#### GIVEN EXERCISE:
Please copy out the portion of the passage to read from "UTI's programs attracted" to "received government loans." without changes.

#### PASSAGE TO READ:
Universal Technical Institute, Inc.
Universal Technical Institute, Inc.
20410 N. 19th Avenue
Phoenix, Arizona 85027
Telephone: (623) 445-9500
Toll Free: (800) 859-7249
Fax: (623) 445-9501
Web site: http://www.uticorp.com
Sales: $310.8 million (2005)
Stock Exchanges: New York
Ticker Symbol: UTI
NAIC: 611519 Other Technical and Trade Schools
Universal Technical Institute, Inc., operates schools in eight states that train students to be automotive, collision, diesel, motorcycle, and marine repair technicians. The firm also runs more than 20 training centers in partnership with such manufacturers as Porsche, Volvo, Mercedes-Benz, Toyota, Ford, Kawasaki, and Harley-Davidson to service their products, and operates the NASCAR Technical Institute in association with the racing organization. The company trains more than 15,000 students annually.
The origins of Universal Technical Institute (UTI) date to 1965, when Robert I. Sweet founded an auto repair training school in Phoenix, Arizona. The small firm began with a single building and an initial class of 11 students. In 1968 the school's offerings were expanded with an automotive and diesel repair program, and the following year air conditioning and heating repair training were added.
In 1980 a division called the Custom Training Group was created to provide onsite instruction for corporate technicians. Three years later a second campus opened in Houston to train students in automotive and diesel technology, and in 1986 a new building was added for the firm's air conditioning technology program. In 1987 a 14,000-square-foot high-tech facility was added in Houston to train mechanics for Chrysler, Dodge, and Plymouth dealerships in southern Texas, and in 1988 UTI opened a school near Chicago in Glendale, Illinois, that offered automotive, diesel, and air conditioning service training.
UTI's programs attracted students who might not attend college, but wanted a higher-paying job than a high school diploma alone could yield. With competition from similar for-profit schools as well as local community colleges that charged much lower tuition, the company budgeted 26 percent of its revenues for recruitment, using print and television advertisements as well as a network of recruiters in 38 states. Unlike similar schools whose recruiters received a commission when they signed a student, UTI had a progressive fee that was paid in full upon graduation. This encouraged recruiters to sign individuals who were less likely to drop out or default on their student loans, though even with such efforts students at the Houston campus had a default rate of more than 30 percent in the late 1980s. Three-fourths of the total received government loans.
In 1990 president and 11-year company veteran Robert Hartman was named CEO. Concerned about developing a strategy for the future, Hartman decided to add a board of directors to help advise him in this area. He recruited a group that included several former CEOs and a corporate psychologist, and with their input and that of his staff the firm boosted enrollment while cutting out some expensive but less effective recruiting programs.

#### DATASET CONTENT:
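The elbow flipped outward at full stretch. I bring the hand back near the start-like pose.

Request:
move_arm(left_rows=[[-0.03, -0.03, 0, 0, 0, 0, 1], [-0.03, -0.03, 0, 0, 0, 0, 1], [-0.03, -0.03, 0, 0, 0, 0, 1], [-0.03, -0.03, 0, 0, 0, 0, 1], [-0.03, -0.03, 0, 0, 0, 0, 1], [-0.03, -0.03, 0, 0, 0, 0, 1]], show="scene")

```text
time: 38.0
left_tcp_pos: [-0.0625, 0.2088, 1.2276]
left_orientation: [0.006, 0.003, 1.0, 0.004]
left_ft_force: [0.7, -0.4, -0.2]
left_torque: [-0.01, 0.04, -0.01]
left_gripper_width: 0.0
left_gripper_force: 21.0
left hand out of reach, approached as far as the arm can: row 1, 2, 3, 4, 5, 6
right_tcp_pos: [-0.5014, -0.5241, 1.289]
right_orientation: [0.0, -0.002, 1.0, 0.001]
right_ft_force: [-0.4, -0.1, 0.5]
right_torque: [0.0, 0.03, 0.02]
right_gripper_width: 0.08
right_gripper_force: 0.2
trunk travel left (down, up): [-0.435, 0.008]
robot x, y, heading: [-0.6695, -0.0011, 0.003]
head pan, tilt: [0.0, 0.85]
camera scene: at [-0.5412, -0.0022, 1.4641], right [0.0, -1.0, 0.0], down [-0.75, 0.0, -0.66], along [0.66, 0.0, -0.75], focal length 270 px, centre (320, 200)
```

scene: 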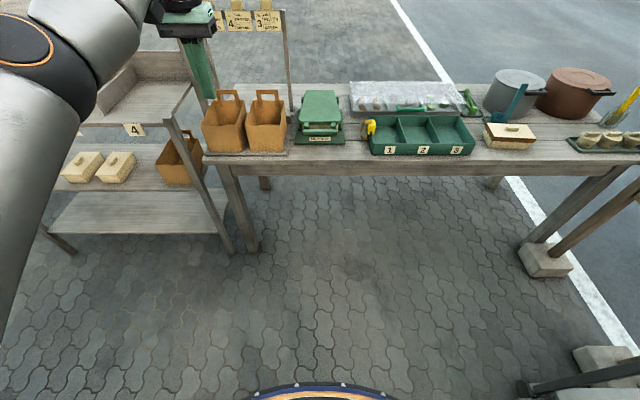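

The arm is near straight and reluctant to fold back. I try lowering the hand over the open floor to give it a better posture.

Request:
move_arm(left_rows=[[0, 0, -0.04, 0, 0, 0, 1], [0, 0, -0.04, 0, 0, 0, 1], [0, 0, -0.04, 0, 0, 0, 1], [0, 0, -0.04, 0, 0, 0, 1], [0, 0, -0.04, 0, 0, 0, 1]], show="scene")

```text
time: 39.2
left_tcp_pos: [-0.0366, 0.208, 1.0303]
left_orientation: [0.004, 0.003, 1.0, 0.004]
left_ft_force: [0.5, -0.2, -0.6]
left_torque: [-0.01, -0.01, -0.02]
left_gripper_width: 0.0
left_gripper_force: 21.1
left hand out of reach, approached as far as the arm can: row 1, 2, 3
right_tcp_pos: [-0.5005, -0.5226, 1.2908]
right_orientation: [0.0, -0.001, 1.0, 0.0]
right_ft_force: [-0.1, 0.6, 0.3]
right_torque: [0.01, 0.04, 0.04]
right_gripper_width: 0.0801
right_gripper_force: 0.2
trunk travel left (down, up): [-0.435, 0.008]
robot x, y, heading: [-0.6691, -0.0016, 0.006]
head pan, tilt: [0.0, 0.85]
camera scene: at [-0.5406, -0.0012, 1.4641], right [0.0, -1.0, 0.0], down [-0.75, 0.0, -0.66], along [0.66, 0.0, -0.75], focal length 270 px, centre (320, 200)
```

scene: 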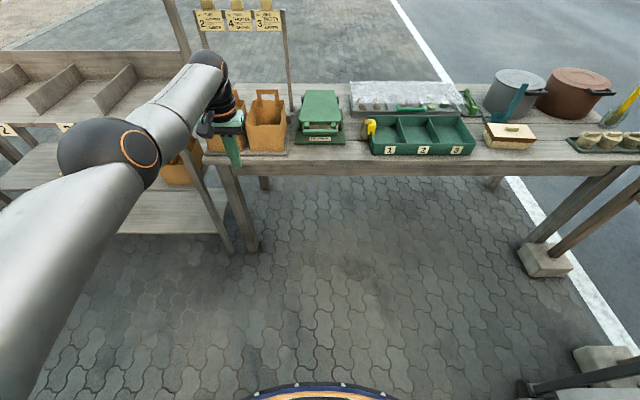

#### RESPONSE:
UTI's programs attracted students who might not attend college, but wanted a higher-paying job than a high school diploma alone could yield. With competition from similar for-profit schools as well as local community colleges that charged much lower tuition, the company budgeted 26 percent of its revenues for recruitment, using print and television advertisements as well as a network of recruiters in 38 states. Unlike similar schools whose recruiters received a commission when they signed a student, UTI had a progressive fee that was paid in full upon graduation. This encouraged recruiters to sign individuals who were less likely to drop out or default on their student loans, though even with such efforts students at the Houston campus had a default rate of more than 30 percent in the late 1980s. Three-fourths of the total received government loans.